Passage provided -
────────────────────
Melihat
anak berbuat salah, orang tua ataupun guru sering tak kuasa untuk tidak
memberikan hukuman badan pada si anak.
Padahal,
hukuman fisik itu belum tentu perlu. Sebab, hukuman macam ini justru sering
berdampak buruk. Ada cara lain yang lebih baik dan patut dianut.
Kita
masih ingat, pada tahun 1960-an atau 1970-an, masih banyak orang tua yang
menghukum anak dengan sabetan gagang kemucing atau sapu, hanya gara-gara anak
memecahkan piring murahan, tidak mau disuruh ke warung atau mengerjakan PR.
Atau kalau di sekolah, ada guru yang menghukum anak push up sampai pucat pasi
lantaran terlambat datang. Pikir mereka, si anak bakal jera melakukan kesalahan
yang sama.
Kini,
hukuman badan justru sering digugat efektivitasnya oleh kalangan orang tua,
para pendidik, maupun psikolog. Hukuman badan ada kalanya memang berdampak
positif. Namun, terbuka pula peluang untuk melahirkan dampak negatif.
Secara
filosofis, orang tua merasa bertanggung jawab untuk mendisiplinkan dan
menghukum anak demi kebaikan si anak sekarang dan kelak. Bahkan, secara
tradisional pun, hukuman badan telah diterima sebagai salah satu metode sangat
efektif untuk mengendalikan dan mendisiplinkan anak. Hal ini didukung oleh
masyarakat yang percaya bahwa hukuman badan penting untuk mencegah degradasi
moral, baik dalam kalangan rumah tangga maupun masyarakat.
Di
sekolah, hukuman badan masih sering digunakan. Banyak guru atau para pendidik
berpendapat, ketakutan murid pada hukuman fisik akan menambah kekuatan atau
kewibawaan guru. Dengan demikian sang murid akan lebih mudah dikendalikan.
Namun, ini bukanlah satu-satunya cara untuk mengendalikan murid atau anak. Ada banyak
metode yang bisa dipilih untuk menumbuhkan kepatuhan atau kedisiplinan. Namun,
jika semua metode tersebut sudah tidak mempan, hukuman badan bisa dijadikan
jalan terakhir untuk menumbuhkan kepatuhan.
Bisa
berakibat buruk
*
Terhadap hukuman yang diterima, si anak bakal memberikan reaksi aktif atau
pasif.
Reaksi
aktif dapat dilihat saat hukuman berlangsung. Umpamanya, berteriak,
mengentak-entakkan kaki, dll. Sedangkan reaksi pasif pada umumnya tidak
ditunjukkan di depan orang tuanya. Contohnya, menyalurkan kemarahan kepada
adiknya atau pembantu rumah tangganya.
Sebenarnya secara psikologis, manusia
mempunyai kapasitas dan kemampuan untuk berbuat baik atau buruk. Hukuman badan
mungkin akan mendukung perbaikan perilaku buruk mereka. Jika digunakan secara
tepat, hukuman badan akan menjadi cara paling tepat untuk menurunkan atau
mengurangi kelakuan yang tidak bisa diterima.
────────────────────
Keep the passage provided going from its last sentence.
────────────────────
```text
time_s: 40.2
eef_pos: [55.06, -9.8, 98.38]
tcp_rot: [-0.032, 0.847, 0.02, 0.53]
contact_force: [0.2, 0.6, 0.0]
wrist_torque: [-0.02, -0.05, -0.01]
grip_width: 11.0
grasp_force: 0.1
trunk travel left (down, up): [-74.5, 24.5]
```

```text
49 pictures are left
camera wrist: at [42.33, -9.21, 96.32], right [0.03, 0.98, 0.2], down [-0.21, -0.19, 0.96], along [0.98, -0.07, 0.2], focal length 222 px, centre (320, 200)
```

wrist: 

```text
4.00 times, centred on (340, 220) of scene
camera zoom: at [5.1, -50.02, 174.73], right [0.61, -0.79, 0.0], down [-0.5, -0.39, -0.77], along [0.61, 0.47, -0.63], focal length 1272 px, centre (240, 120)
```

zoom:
────────────────────
Output of the task -
Contohnya,
acap kali orang tua memberikan hukuman badan bila anak tidak mau melakukan aktivitas
tertentu macam membuat PR atau melakukan latihan-latihan lain. Dalam kasus ini,
hukuman badan dapat merusak keinginan atau motivasi anak untuk mengerjakan
aktivitas tersebut. Sehingga aktivitas berikutnya dilakukan karena paksaan atau
rasa takut, bukan karena keinginannya sendiri, dan dilaksanakan semata-mata
hanya untuk menghindari hukuman. Pekerjaan yang demikian akan dirasakan anak
tidak nikmat.
Hukuman
fisik, menurut Neil A.S. Summerheil asal AS dalam bukunya A Radical Approach to
Children Rearing, merupakan suatu usaha untuk memaksakan kehendak. Walaupun
tujuan utamanya untuk menegakkan disiplin anak, tindakan ini dapat berakibat
sebaliknya. Anak menjadi frustrasi. Selanjutnya, anak hanya merespons pada
tujuan hukuman itu sendiri. Banyak anak merasa bahwa menerima hukuman badan
tidak terhindarkan, sehingga mereka menjadi resisten (kebal) terhadap hukuman
tersebut. Hukuman badan tidak membuat mereka melaksanakan suatu aktivitas
dengan baik. Sebaliknya, anak akan cenderung membiarkan dirinya dihukum
daripada melakukannya.
James
Dobson asal Illinois, AS, dalam bukunya Dare to Dicipline menekankan, hukuman
badan tidak akan mencegah atau menghentikan anak melakukan tindakan yang salah.
Ganjaran fisik ini justru bisa berakibat buruk. Bahkan, dapat mendorong anak
untuk meneruskan dan meningkatkan tingkah lakunya yang salah. Riset ahli lain,
Leonard D. Eron, menunjukkan hukuman fisik dikhawatirkan malah mendorong anak
untuk bertingkah laku agresif.
Celakanya,
orang tua sering kali malah bereaksi terhadap agresivitas ini dengan
menggunakan cara yang salah, misalnya dengan meningkatkan intensitas serta
frekuensi hukuman badan. Tidak heran kalau anak kemudian malah meniru tingkah
laku agresif orang tua atau orang dewasa yang menghukumnya. Di sini secara tidak
sadar orang tua telah mengajarkan anak untuk berperilaku agresif.
Gunakan
hukuman variatif
*
Hukuman badan secara fisiologis dan psikologis memiliki dampak jangka pendek
dan panjang.
Efek
fisik jangka pendek misalnya luka memar, bengkak, dll. Sedangkan dampak fisik
jangka panjang misalnya cacat seumur hidup. Efek psikologis jangka pendek,
misalnya merasa marah, sakit hati, jengkel untuk sementara waktu. Dampak ini
tentu lebih ringan dibandingkan dengan efek psikologis jangka panjang, seperti
merasa dendam yang mungkin sampai bertahun-tahun.
Bahkan, Philip Greven dalam bukunya
Spare the Child: The Religious Roots of Punishment and the Psychological Impact
of Physical Abuse menyatakan, efek psikis jangka panjang itu termasuk
disasosiasi bermacam bentuk seperti represi atau amnesia, pikiran terbelah
serta kekurangpekaan perasaan.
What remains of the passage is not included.